Objective >> Set down the selected excerpt as it stands from "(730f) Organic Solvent" to "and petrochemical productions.", and nothing more.

Selected excerpt >>
--- START ---
(730f) Organic Solvent Nanofiltration through a Specific Carbonaceous Barrier Containing Interpenetrating Perfluoro-Segments

Our study focuses on development of a solid-foam composite membrane composed of a zeolite-carbonaceous amalgam framework for conducting nanofiltration (NF). NF offers promising prospects in recovering solvents from the effluents, which is of paramount importance to the pharma and petrochemical productions.

The zeolite-carbonaceous amalgam framework (ZCF) is fabricated via a pressure-driven amalgamation, in sub-micron scale, of a moderate-T_g polymer, zeolite-Y powder and a perfluoro compound. This is then followed by moderate pyrolysis of the precursor to convert the highly extruded polymer phase into a perfluoro-modified carbonaceous phase (with a very high C/H ratio). Consequently, the zeolite particles are intimately bonded by carbonaceous to constitute a dendritic network of ZCF, which surrounds abundant submicron-sized voids. The novel aspect of this membrane structure is related to its prevailed closed-cell matrix. Thus, each sub-micron closed cell behaves as a tiny NF step and hence benefits permeability at lower transmembrane pressures without compromising solute rejection. Organic solutions of dyes were used to examine the property and performance of the membrane. The membrane shows high rejection (>90%) to traces of dyes namely Methylene Blue and Brilliant Blue G, used as surrogate solutes, in IPA and Ethyl Acetate, respectively, with reasonable solvent permeation flux (average of 75L/hr m²bar) over a time period of 20 h. The separation mechanism can primarily be explained by a more favorable solvent-membrane interaction over solute-membrane interaction. This is attributed to the embedded perfluoro segments that constitute an interpenetrating network in the carbonaceous. Such perfluoro-network defers passage of the solvated dye molecules due to their incompatible polarities, whereas solvent molecules are able to penetrate meshes of the perfluoro-network. The carbonaceous confers permeation channels and serves as an immobilization medium for perfluoro-segments. Lastly, the zeolite grains in carbonaceous also tunnels the solvent molecules but excludes the dye. In a word, the innovative aspect of this NF process is the hydrophobic recognition inside the carbonaceous.
--- END ---
Data segment >>
--- START ---
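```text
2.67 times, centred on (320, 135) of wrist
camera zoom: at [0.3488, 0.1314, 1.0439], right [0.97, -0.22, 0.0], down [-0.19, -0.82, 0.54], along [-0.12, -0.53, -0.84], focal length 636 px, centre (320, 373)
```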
--- END ---
Finished task >>
(730f) Organic Solvent Nanofiltration through a Specific Carbonaceous Barrier Containing Interpenetrating Perfluoro-Segments

Our study focuses on development of a solid-foam composite membrane composed of a zeolite-carbonaceous amalgam framework for conducting nanofiltration (NF). NF offers promising prospects in recovering solvents from the effluents, which is of paramount importance to the pharma and petrochemical productions.